Itch Keeping You Up at Night? How to Manage Sleep and AD
Atopic dermatitis (AD), the chronic, itchy, inflammatory skin disease, affects up to 30% of all children and up to 60% of those children also report disturbed sleep. While it is not fully understood whether it’s the itch of AD keeping these kids up at night, or some other sort of underlying issue caused by AD, it is known that lack of sleep has effects on cognitive function and quality of life.
A recent study reviewed the benefits and risks of available therapeutic sleep aids to manage sleep disturbances in children with AD. First generation antihistamines (usually diphenhydramine and hydroxyzine) are often the first line medication used to manage itchiness at night. These medications have side effects ranging from mild to dangerous, since overdosing is a real concern. Parents must be cautioned about correct dosing since some fatal overdoses have occurred. Also, the sedation that these medications cause may have lasting effects into the daytime hours and may affect school performance.
Low-dose tricyclic antidepressants and benzodiazepines have also been used to combat sleep issues. The authors note that there are no formal studies on the use of these medications in children, but a possible benefit could be their anti-anxiety effects.

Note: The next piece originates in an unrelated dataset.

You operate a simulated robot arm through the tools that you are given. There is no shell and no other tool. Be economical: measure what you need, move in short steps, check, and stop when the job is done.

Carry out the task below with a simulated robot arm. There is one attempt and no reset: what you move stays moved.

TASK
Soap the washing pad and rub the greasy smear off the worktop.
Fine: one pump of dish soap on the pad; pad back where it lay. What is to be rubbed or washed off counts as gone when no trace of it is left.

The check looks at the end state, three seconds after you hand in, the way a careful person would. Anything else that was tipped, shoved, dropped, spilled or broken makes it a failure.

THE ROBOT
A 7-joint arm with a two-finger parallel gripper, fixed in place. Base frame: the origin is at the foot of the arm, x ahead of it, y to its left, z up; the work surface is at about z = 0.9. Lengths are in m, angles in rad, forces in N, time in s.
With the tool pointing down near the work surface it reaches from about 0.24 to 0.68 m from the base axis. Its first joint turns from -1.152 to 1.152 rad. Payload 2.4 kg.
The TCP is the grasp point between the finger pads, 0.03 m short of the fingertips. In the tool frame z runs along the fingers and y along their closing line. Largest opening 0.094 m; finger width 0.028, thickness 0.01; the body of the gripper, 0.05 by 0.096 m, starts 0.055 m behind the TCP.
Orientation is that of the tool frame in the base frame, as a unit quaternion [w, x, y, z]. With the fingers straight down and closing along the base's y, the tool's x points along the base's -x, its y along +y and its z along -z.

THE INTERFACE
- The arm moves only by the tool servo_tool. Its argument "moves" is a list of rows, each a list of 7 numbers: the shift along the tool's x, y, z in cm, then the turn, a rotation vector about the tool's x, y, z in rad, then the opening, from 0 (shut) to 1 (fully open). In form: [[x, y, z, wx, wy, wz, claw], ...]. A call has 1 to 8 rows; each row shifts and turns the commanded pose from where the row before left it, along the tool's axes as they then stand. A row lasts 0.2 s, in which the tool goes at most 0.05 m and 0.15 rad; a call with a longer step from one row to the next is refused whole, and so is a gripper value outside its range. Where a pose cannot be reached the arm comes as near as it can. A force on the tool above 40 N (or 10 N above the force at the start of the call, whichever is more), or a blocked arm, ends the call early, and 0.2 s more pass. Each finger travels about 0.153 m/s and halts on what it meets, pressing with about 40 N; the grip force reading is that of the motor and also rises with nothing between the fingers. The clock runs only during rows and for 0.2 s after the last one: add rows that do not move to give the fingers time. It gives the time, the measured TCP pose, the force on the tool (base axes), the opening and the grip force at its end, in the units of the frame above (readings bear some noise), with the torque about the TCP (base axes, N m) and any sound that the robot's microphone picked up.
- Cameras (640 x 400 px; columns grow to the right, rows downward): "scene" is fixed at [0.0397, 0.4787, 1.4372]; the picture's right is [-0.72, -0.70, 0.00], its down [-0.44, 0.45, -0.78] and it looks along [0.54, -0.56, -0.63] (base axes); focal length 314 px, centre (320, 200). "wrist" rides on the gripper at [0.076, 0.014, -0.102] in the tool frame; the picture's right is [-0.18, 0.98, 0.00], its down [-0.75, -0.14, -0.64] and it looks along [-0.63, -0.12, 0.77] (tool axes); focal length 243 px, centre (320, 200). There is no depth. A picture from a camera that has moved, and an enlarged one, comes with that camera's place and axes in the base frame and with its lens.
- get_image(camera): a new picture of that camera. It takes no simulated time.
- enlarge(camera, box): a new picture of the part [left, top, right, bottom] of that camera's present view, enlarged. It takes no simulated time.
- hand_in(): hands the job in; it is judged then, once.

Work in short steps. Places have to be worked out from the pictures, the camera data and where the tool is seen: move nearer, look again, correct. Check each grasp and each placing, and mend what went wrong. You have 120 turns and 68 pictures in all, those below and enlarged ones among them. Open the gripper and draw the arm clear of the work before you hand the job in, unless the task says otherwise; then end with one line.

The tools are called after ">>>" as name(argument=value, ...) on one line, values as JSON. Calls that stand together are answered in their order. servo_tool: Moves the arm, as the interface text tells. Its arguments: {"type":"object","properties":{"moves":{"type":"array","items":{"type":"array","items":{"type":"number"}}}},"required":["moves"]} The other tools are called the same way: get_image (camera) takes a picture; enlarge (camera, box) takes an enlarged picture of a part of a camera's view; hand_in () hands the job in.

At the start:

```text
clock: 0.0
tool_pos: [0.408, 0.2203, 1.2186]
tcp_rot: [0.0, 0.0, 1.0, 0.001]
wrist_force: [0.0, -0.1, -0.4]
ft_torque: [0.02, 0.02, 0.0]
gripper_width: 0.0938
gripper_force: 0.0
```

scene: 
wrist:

Melatonin supplements show promise as a sleep aid with minimal side effects, but parents need to know that the FDA does not regulate it and that more studies are needed to determine optimal dosing and duration of treatment.
The authors also look at behavioral strategies to manage itching and of course, the effects of better managing AD overall on sleep quality. The authors conclude that further study is needed to determine which medications are optimal, but there are options to help manage sleep disturbances.